--- start of AVAILABLE DATA ---

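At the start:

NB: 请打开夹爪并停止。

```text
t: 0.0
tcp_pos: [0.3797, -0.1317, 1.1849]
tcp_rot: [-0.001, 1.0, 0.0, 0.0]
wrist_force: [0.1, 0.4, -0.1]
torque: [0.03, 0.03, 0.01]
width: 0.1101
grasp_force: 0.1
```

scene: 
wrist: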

--- end of AVAILABLE DATA ---

EXERCISE BRIEF: Give back the data above exactly as it appears.

ANSWER FOR THE TASK:
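At the start:

NB: 请打开夹爪并停止。

```text
t: 0.0
tcp_pos: [0.3797, -0.1317, 1.1849]
tcp_rot: [-0.001, 1.0, 0.0, 0.0]
wrist_force: [0.1, 0.4, -0.1]
torque: [0.03, 0.03, 0.01]
width: 0.1101
grasp_force: 0.1
```

scene: 
wrist: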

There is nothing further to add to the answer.